Letter to The Guardian…

A little long, didn’t fly, but better luck next time.

[Guardian, Tuesday 31st April] Cherill Hicks article, ‘Not to be sneezed at’, gave a timely and largely useful revision of therapies available to hay fever sufferers, but tripped up by suggesting that research on homeopathic treatments was ‘encouraging’.

It is still the consensus in the scientific literature that homeopathy does not perform any better than placebo, an issue which has been addressed by a comprehensive study by Aijing Shang MD and colleagues at the University of Berne, Switzerland. The study, published in The Lancet (2005), compared 110 homeopathy trials with 110 conventional medicine trials, and found that conventional medicines work, with little evidence to say the same of homeopathic medicines.

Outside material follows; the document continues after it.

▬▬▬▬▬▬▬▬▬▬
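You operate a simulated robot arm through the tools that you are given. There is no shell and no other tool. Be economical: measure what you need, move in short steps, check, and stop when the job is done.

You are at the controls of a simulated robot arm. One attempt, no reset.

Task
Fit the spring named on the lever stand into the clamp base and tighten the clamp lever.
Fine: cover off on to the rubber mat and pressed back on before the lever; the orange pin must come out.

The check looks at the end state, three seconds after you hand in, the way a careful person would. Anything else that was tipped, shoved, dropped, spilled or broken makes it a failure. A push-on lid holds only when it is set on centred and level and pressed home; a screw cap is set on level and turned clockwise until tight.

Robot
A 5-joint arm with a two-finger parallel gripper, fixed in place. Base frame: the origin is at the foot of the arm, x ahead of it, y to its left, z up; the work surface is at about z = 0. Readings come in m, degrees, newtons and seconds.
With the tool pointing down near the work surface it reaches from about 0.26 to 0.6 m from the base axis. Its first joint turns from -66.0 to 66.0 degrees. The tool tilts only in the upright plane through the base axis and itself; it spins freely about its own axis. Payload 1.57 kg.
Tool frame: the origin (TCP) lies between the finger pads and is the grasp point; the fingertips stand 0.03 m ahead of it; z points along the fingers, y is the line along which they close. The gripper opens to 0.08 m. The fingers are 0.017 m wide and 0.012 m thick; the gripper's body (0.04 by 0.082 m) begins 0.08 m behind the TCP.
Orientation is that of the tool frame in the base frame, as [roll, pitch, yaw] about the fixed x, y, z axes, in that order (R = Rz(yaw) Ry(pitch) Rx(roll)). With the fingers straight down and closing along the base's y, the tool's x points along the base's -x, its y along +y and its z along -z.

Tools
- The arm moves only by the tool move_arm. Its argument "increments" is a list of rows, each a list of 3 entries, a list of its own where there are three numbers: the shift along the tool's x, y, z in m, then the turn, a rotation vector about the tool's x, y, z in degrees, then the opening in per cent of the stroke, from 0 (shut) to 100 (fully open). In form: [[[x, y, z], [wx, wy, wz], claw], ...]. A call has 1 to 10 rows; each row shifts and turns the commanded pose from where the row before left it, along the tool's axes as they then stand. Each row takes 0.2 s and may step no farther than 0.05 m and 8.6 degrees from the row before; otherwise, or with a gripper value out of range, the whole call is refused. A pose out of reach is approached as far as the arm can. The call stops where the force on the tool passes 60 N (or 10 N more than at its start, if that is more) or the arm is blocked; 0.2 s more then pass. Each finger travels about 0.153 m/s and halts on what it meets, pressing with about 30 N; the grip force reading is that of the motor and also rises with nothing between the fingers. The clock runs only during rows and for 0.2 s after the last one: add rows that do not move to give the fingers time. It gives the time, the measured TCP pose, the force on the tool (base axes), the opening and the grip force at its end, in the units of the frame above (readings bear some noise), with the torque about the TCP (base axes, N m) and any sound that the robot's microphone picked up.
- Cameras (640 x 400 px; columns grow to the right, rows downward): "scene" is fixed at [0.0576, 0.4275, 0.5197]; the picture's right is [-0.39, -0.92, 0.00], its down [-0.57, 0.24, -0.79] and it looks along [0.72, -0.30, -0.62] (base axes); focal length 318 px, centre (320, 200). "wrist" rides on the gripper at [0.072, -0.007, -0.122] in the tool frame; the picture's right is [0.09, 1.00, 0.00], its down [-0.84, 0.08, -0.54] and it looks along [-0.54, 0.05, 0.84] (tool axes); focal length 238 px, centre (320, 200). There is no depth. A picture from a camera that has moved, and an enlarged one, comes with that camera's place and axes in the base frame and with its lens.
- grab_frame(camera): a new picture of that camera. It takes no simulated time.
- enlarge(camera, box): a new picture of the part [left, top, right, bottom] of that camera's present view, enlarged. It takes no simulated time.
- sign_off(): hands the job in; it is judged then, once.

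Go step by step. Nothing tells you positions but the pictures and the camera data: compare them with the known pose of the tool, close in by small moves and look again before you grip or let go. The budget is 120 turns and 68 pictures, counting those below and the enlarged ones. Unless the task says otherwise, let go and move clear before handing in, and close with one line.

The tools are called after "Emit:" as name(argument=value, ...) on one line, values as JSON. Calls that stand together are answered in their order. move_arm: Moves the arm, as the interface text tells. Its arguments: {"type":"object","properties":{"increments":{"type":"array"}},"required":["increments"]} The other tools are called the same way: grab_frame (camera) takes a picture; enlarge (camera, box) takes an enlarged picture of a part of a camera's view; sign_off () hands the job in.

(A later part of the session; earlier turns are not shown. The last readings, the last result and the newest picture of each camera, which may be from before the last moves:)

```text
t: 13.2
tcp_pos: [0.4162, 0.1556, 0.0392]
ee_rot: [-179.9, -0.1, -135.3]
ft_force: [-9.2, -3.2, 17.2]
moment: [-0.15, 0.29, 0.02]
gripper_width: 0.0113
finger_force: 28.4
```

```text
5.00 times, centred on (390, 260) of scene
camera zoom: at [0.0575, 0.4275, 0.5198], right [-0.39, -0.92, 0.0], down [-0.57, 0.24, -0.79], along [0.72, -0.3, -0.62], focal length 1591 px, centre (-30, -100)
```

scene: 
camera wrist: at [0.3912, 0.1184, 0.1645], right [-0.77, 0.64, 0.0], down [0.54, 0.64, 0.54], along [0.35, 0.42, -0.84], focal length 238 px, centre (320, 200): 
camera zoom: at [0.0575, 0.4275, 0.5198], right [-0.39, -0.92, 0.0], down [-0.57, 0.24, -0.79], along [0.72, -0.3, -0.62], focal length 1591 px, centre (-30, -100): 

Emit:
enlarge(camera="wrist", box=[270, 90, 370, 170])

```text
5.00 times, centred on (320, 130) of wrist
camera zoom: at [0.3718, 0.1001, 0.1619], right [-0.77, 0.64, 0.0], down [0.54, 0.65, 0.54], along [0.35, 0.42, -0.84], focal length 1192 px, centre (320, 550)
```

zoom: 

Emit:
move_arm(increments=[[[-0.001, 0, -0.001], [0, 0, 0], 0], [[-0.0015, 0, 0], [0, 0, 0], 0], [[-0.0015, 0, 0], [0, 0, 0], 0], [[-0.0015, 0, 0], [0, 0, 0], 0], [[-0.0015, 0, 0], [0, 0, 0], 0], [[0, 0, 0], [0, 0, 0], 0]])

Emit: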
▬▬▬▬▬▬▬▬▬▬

The positive findings of a few placebo-controlled trials of homeopathic medicines are cherry picked from a mountain of contradictory results, and are generally found to result from combinations of methodological deficiencies and biased reporting. The ‘encouraging’ results for treatment of hay fever with Galphimia glauca arise from a series of studies by a single homeopathy research group, and have been given unwarranted kudos in homeopathy circles due to the publication of a meta-analysis, which is an analytical over-view of combined results from numerous methodologically similar studies.

However, the meta-analysis only consists of seven trials (included in the Lancet study by Dr Shang and colleagues), and all come from the same research group; indeed, the group leader was a co-author on the meta-analysis itself. There are insufficient data from independently reproduced studies to corroborate the positive findings for Galphimia glauca as a treatment for hay fever, thus its status as a recommendable therapy is dubious.